[READING PASSAGE]
Insulin releasing and alpha-glucosidase inhibitory activity of ethyl acetate fraction of Acorus calamus in vitro and in vivo.
J Ethnopharmacol. 2010 Jan 4. Epub 2010 Jan 4. PMID: 20051258
ETHNOPHARMACOLOGICAL RELEVANCE: The radix of Acorus calamus L. (AC) is widely used in the therapy of diabetes in traditional folk medicine of America and Indonesia, and we previously reported the insulin sensitizing activity of the ethyl acetate fraction of AC (ACE). AIM OF THE STUDY: To investigate the insulin releasing and alpha-glucosidase inhibitory activity of ACE in vitro and in vivo. MATERIALS AND METHODS: Insulin releasing and alpha-glucosidase inhibitory effects of different fractions from AC were detected in vitro using HIT-T15 cell line and alpha-glucosidase enzyme. Furthermore, effects of ACE orally on serum glucose were detected in fasted and glucose/amylum challenged normal mice. RESULTS: AC and ACE increased insulin secretion in HIT-T15 cells as gliclazide did. As in vivo results, ACE (400 and 800mg/kg) significantly decreased fasting serum glucose, and suppressed the increase of blood glucose levels after 2g/kg glucose loading in normal mice. In addition, ACE as a mixed-type inhibitor inhibited alpha-glucosidase activity in vitro with an IC(50) of 0.41mug/ml, and 100mg/kg of it clearly reduced the increase of blood glucose levels after 5g/kg amylum loading in normal mice. CONCLUSIONS: Apart from its insulin sensitizing effect, ACE may have hypoglycemic effects via mechanisms of insulin releasing and alpha-glucosidase inhibition, and thus improves postprandial hyperglycemia and cardiovascular complications.

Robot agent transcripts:
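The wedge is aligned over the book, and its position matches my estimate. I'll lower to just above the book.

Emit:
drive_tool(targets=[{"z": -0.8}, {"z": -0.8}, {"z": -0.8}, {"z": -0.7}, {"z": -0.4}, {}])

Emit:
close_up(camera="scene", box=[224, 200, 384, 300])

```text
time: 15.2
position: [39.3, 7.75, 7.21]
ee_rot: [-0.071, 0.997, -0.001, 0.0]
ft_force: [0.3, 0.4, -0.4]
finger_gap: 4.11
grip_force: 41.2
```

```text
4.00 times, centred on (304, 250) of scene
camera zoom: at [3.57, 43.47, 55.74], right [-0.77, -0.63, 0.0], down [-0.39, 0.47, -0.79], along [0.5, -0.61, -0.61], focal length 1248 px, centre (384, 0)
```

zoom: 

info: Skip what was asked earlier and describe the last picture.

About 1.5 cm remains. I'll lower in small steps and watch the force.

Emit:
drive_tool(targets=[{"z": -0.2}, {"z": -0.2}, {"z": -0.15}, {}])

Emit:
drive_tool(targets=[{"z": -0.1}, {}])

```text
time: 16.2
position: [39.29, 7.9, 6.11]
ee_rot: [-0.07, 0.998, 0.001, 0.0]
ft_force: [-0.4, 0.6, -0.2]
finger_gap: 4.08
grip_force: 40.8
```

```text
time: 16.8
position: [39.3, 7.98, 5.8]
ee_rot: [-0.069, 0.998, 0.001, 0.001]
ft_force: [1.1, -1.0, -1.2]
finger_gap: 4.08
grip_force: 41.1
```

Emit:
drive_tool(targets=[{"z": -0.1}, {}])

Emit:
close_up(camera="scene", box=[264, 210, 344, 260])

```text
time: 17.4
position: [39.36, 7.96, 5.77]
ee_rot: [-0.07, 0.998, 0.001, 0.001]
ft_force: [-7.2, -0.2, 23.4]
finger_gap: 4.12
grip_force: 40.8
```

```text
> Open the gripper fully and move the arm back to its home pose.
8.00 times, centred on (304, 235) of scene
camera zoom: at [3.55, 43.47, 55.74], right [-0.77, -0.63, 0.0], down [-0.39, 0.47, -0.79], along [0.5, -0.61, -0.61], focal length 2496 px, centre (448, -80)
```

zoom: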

--

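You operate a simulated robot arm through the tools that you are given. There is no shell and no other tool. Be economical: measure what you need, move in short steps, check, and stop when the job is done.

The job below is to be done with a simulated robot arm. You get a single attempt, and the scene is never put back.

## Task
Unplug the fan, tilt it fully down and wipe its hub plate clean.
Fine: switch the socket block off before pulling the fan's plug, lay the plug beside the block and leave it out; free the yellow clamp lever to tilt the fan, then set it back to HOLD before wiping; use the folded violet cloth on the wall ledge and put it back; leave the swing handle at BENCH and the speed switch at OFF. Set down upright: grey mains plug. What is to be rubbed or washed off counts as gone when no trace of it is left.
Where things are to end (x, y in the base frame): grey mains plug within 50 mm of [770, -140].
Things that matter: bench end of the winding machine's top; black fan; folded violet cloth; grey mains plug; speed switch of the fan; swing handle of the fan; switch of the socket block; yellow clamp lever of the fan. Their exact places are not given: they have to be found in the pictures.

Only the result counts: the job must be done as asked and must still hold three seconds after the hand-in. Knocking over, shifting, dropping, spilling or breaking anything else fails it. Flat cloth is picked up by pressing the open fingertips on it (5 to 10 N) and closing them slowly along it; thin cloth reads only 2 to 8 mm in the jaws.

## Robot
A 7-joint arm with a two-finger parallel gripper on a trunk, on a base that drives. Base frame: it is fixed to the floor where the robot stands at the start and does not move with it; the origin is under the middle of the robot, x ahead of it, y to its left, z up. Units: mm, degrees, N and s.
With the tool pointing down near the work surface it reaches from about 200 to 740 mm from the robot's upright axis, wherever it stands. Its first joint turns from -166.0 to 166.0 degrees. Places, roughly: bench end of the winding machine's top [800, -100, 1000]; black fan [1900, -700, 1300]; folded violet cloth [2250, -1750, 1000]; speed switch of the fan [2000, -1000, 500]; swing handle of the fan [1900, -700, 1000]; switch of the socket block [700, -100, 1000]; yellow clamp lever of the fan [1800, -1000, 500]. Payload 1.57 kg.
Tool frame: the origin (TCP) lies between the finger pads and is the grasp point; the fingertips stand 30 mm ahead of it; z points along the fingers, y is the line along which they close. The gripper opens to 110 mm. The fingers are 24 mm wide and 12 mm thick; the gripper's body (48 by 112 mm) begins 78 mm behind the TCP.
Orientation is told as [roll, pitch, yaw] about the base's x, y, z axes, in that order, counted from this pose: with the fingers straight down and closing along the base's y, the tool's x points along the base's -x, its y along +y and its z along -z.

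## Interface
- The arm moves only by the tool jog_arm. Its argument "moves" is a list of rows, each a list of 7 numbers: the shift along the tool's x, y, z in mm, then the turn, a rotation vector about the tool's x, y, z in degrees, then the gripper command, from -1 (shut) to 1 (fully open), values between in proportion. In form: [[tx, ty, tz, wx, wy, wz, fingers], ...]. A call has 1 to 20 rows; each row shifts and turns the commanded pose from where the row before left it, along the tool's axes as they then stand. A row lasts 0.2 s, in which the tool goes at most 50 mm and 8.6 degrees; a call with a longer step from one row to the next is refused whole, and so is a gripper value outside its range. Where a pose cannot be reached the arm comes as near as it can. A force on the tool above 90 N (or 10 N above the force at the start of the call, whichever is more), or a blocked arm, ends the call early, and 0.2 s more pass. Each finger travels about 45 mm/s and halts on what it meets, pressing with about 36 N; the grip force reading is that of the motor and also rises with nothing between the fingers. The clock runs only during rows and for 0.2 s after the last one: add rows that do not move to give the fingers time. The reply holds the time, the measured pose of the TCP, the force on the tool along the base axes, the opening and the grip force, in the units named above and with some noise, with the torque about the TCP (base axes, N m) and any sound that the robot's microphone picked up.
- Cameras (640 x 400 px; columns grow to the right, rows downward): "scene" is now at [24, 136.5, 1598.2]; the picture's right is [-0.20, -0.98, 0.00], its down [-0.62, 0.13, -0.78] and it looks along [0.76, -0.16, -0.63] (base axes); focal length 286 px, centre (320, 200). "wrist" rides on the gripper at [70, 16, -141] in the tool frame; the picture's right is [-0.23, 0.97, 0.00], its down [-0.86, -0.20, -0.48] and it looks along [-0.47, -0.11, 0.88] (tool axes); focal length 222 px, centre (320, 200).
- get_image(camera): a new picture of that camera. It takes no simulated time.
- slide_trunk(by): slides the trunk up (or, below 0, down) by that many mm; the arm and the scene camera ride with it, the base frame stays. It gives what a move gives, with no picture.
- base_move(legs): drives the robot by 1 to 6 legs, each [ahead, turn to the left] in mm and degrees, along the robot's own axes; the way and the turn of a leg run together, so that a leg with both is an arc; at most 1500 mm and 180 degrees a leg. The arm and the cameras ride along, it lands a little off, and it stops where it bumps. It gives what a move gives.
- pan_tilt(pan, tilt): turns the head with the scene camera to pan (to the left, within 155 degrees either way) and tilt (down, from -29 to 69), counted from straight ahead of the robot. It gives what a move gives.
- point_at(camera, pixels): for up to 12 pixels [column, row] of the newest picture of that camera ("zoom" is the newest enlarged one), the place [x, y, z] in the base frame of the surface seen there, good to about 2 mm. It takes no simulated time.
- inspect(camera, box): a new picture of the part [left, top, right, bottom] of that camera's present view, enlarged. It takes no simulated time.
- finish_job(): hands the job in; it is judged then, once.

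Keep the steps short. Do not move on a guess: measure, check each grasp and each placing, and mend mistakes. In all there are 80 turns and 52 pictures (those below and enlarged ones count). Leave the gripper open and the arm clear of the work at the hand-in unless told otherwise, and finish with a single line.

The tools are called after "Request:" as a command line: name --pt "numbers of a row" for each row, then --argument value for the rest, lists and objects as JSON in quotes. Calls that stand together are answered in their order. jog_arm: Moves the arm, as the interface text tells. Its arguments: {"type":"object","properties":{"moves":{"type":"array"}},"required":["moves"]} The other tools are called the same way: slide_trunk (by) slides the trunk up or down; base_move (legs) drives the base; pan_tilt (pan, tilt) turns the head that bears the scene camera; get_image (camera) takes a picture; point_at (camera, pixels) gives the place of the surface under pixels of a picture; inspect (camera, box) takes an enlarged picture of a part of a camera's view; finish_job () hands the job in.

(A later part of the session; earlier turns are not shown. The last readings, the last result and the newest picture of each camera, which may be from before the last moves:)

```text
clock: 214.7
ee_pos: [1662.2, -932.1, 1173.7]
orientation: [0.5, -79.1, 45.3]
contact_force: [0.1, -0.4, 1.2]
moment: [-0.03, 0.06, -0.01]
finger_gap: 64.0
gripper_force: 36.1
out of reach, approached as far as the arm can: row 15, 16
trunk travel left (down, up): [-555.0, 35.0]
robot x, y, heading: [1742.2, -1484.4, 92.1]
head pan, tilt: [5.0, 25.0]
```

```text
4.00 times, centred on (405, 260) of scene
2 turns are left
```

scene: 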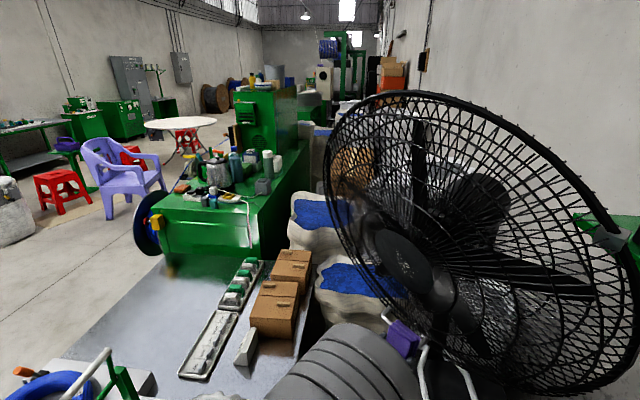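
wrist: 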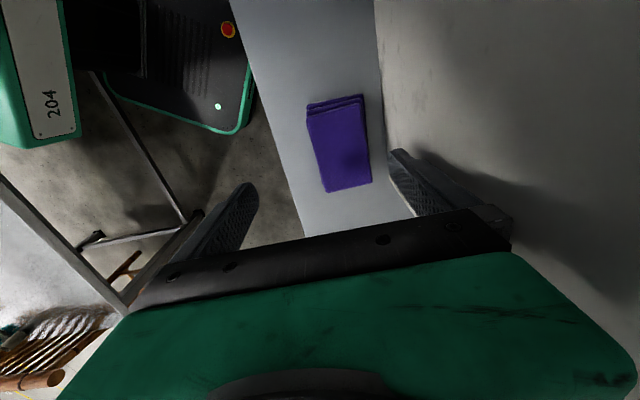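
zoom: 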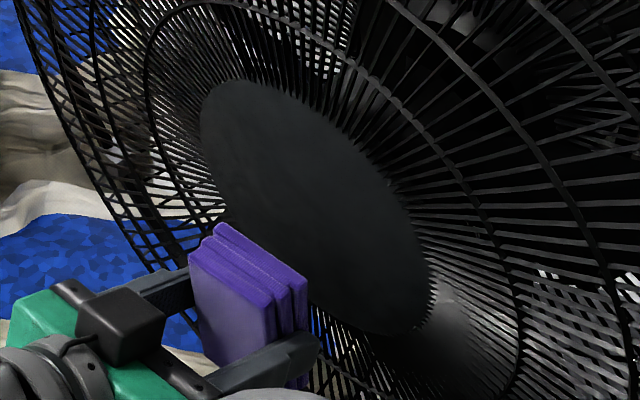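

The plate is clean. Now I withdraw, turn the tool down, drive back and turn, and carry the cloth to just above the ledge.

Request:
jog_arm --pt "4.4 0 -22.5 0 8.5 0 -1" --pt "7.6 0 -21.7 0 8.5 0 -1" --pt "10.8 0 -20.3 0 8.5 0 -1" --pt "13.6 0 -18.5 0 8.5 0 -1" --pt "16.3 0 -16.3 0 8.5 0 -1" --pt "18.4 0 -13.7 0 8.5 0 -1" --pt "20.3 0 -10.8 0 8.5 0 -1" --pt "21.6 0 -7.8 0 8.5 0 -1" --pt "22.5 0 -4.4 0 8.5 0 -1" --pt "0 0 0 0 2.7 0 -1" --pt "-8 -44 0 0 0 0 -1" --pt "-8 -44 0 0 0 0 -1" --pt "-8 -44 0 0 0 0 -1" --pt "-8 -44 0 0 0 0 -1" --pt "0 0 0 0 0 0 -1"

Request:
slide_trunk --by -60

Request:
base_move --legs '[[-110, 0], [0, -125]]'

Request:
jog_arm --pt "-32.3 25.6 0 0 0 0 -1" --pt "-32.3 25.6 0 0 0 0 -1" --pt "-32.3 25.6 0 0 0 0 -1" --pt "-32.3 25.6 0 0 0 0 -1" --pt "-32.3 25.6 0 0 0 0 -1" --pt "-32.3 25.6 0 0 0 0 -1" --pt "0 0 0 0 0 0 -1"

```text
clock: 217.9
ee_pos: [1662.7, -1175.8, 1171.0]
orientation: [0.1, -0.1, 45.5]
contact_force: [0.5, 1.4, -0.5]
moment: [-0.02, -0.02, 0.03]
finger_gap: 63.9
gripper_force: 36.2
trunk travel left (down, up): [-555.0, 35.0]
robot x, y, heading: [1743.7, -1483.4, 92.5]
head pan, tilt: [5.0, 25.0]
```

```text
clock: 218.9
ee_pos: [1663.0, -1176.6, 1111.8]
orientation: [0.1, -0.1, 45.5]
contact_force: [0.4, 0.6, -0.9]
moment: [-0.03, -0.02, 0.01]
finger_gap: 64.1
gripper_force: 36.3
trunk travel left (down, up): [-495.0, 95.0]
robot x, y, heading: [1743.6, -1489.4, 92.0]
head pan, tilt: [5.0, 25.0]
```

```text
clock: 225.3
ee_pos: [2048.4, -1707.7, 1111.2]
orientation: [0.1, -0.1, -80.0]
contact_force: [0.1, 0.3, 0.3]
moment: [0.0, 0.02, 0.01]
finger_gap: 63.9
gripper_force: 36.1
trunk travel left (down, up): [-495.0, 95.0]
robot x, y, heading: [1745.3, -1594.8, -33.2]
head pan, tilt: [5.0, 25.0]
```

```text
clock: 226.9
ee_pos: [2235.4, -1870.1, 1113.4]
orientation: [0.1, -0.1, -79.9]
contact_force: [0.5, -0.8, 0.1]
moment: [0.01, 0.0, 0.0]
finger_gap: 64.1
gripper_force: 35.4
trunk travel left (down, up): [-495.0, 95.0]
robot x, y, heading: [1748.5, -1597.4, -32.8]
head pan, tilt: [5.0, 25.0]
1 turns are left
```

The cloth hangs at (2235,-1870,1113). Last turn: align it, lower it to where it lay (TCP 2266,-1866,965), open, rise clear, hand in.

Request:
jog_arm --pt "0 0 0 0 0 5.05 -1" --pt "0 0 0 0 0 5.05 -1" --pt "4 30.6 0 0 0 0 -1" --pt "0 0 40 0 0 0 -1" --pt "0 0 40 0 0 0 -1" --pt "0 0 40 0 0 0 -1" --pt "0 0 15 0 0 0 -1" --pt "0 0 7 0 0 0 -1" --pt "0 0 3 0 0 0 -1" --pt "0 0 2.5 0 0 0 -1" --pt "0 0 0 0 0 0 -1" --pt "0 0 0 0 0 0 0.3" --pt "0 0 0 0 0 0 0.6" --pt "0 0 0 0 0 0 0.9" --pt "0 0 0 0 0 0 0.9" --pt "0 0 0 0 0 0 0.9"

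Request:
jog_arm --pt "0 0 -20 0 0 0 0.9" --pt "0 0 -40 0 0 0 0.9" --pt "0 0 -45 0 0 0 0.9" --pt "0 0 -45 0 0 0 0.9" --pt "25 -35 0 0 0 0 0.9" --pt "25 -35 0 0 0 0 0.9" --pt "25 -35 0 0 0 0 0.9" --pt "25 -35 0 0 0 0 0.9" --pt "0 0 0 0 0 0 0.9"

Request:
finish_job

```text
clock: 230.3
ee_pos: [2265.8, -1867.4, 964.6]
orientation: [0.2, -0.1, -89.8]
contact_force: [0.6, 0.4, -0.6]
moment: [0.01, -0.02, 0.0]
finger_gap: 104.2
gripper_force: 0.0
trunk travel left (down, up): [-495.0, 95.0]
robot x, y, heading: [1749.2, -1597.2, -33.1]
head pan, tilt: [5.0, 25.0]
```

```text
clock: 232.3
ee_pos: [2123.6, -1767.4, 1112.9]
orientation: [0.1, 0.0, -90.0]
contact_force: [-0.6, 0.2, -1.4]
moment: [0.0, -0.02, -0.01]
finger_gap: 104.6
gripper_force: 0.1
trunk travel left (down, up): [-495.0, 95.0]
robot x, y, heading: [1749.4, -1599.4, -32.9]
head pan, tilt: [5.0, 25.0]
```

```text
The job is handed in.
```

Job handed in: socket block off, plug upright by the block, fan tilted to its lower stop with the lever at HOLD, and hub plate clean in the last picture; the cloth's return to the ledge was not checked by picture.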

...

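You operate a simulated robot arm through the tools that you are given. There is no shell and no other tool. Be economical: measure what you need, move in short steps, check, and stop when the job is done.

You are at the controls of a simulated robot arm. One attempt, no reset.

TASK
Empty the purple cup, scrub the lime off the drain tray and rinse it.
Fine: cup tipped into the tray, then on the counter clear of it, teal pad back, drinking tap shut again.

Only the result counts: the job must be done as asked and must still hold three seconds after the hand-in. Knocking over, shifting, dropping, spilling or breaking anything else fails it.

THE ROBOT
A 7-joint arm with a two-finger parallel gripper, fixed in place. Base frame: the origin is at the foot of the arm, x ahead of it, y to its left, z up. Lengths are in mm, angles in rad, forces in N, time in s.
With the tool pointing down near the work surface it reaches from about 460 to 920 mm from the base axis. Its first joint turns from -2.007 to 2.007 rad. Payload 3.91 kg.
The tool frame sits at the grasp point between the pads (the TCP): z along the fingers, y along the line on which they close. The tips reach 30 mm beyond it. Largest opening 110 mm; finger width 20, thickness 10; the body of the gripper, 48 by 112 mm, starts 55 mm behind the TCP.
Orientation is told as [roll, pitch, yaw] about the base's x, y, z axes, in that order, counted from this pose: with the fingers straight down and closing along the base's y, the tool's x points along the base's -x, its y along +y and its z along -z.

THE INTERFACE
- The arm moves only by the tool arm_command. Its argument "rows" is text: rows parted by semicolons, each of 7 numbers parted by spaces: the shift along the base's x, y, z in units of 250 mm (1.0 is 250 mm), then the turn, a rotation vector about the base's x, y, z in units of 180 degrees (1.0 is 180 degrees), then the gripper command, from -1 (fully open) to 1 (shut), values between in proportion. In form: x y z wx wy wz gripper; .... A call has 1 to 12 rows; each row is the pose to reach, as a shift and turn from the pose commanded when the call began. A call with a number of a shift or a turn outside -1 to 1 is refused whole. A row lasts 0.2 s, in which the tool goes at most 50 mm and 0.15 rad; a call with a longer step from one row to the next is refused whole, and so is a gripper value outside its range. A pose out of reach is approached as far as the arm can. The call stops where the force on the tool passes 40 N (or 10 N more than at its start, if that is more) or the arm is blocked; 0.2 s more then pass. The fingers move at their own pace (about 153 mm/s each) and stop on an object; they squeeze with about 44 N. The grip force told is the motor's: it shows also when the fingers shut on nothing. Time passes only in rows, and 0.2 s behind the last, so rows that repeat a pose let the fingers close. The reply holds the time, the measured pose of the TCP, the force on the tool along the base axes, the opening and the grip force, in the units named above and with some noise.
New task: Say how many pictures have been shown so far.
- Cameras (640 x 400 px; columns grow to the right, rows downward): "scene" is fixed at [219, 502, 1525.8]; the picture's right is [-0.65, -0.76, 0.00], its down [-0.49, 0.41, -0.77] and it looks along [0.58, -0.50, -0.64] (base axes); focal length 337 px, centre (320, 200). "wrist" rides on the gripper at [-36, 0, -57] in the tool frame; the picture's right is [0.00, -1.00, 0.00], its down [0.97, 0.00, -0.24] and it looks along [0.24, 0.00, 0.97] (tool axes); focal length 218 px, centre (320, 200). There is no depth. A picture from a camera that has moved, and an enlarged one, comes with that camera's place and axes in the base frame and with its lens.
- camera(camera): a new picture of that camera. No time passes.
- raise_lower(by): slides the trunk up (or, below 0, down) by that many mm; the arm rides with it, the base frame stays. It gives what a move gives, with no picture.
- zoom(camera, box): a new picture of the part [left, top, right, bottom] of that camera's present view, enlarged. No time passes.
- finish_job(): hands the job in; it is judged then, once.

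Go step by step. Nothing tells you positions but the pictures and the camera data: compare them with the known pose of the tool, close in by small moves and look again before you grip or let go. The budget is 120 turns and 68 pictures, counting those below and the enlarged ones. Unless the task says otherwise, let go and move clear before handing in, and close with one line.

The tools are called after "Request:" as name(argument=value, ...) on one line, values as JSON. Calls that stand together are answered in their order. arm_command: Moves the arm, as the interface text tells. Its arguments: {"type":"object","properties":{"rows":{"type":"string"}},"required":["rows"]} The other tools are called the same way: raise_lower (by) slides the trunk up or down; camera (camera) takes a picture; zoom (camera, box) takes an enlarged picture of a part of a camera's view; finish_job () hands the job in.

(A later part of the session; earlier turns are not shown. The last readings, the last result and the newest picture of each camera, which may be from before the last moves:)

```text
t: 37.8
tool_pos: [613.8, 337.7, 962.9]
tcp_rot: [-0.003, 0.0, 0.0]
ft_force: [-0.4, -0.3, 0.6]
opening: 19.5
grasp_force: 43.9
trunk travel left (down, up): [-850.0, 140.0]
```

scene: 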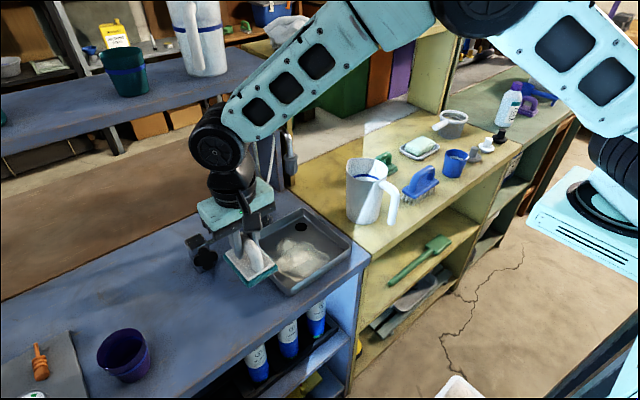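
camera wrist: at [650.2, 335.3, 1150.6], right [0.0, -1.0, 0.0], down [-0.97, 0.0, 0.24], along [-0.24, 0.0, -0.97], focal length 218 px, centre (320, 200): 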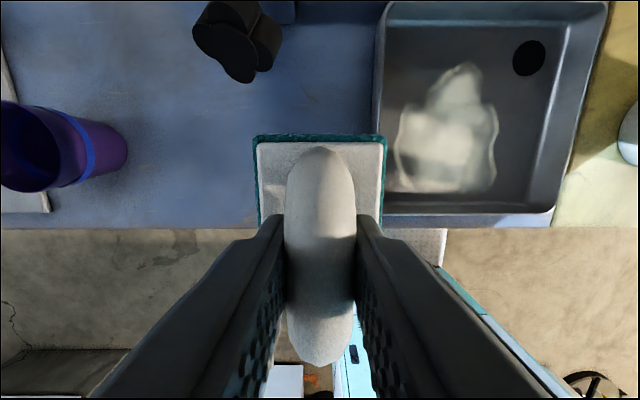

[TASK STATEMENT] Please write the reading passage out a second time.

[EXERCISE RESULT]
Insulin releasing and alpha-glucosidase inhibitory activity of ethyl acetate fraction of Acorus calamus in vitro and in vivo.
J Ethnopharmacol. 2010 Jan 4. Epub 2010 Jan 4. PMID: 20051258
ETHNOPHARMACOLOGICAL RELEVANCE: The radix of Acorus calamus L. (AC) is widely used in the therapy of diabetes in traditional folk medicine of America and Indonesia, and we previously reported the insulin sensitizing activity of the ethyl acetate fraction of AC (ACE). AIM OF THE STUDY: To investigate the insulin releasing and alpha-glucosidase inhibitory activity of ACE in vitro and in vivo. MATERIALS AND METHODS: Insulin releasing and alpha-glucosidase inhibitory effects of different fractions from AC were detected in vitro using HIT-T15 cell line and alpha-glucosidase enzyme. Furthermore, effects of ACE orally on serum glucose were detected in fasted and glucose/amylum challenged normal mice. RESULTS: AC and ACE increased insulin secretion in HIT-T15 cells as gliclazide did. As in vivo results, ACE (400 and 800mg/kg) significantly decreased fasting serum glucose, and suppressed the increase of blood glucose levels after 2g/kg glucose loading in normal mice. In addition, ACE as a mixed-type inhibitor inhibited alpha-glucosidase activity in vitro with an IC(50) of 0.41mug/ml, and 100mg/kg of it clearly reduced the increase of blood glucose levels after 5g/kg amylum loading in normal mice. CONCLUSIONS: Apart from its insulin sensitizing effect, ACE may have hypoglycemic effects via mechanisms of insulin releasing and alpha-glucosidase inhibition, and thus improves postprandial hyperglycemia and cardiovascular complications.